A considerable number of detective novels, church anthems, and concert pieces followed in quick succession, and by the late 1940s he had started to undertake film work, composing over forty film scores by 1962. The work of juggling (in effect) three careers at once eventually took its toll, and the last decade or so of Montgomery's life was dogged by worsening health, which was never good even at the best of times, and further compounded by bouts of alcoholism (if [End Page 690] Amis and Larkin think you are drinking too much, you must have a problem). Although Montgomery finished only one more detective novel before he died (The Glimpses of the Moon, published in 1977),Whittle examines a number of unfinished projects, in addition to Montgomery's later activity as a prominent and well-respected critic (mainly of crime fiction) for the Sunday Times and as an anthologist of detective and science fiction.

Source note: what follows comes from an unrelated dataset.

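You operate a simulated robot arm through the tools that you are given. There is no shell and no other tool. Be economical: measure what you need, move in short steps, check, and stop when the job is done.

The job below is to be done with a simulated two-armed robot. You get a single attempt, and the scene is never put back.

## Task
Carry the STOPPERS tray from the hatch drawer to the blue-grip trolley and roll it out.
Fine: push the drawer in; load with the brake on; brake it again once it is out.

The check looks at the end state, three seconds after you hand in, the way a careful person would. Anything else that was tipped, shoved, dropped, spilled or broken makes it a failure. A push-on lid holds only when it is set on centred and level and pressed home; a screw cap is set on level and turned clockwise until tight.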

Whittle presents a richly detailed biography of a personable and gifted man, who was obviously liked and well respected by the people he came into contact with, from Agatha Christie and Leslie Phillips to Malcolm Arnold,Thomas Armstrong, and Muir Mathieson (who once referred to Montgomery as the finest young film composer he knew). From page 1 of the lengthy acknowledgements it is clear that this study is the product of years of research and careful thought. In the opening chapters, the author traces Montgomery's family background and childhood leading up to his time at St John's College, Oxford, where he formed lifelong friendships with a number of notable figures such as Kingsley Amis and Philip Larkin. Montgomery was clearly an equal figure in the group, also including John Wain, often referred to as the Movement. Whittle discusses a number of interesting points, such as Montgomery's contribution to the Movement, and examines his significant influence on Philip Larkin, drawing on a large amount of material from Montgomery's papers, held in the Bodleian Library.

Later chapters deal with Montgomery's music, film music, and novels more or less in turn.This is successful overall, especially as Whittle identifies the copious autobiographical references in the detective novels and weaves them into his clear and engaging narrative. One of the most obvious strengths of the book lies in the fact that he has excavated and carefully scrutinized a large and varied amount of primary sources, and has gathered fresh evidence from a long and eclectic list of those who knew Montgomery. This, together with the autobiographical anecdotes taken from the detective novels, brings the story of the decline and fall of an 'ageing hare' to life.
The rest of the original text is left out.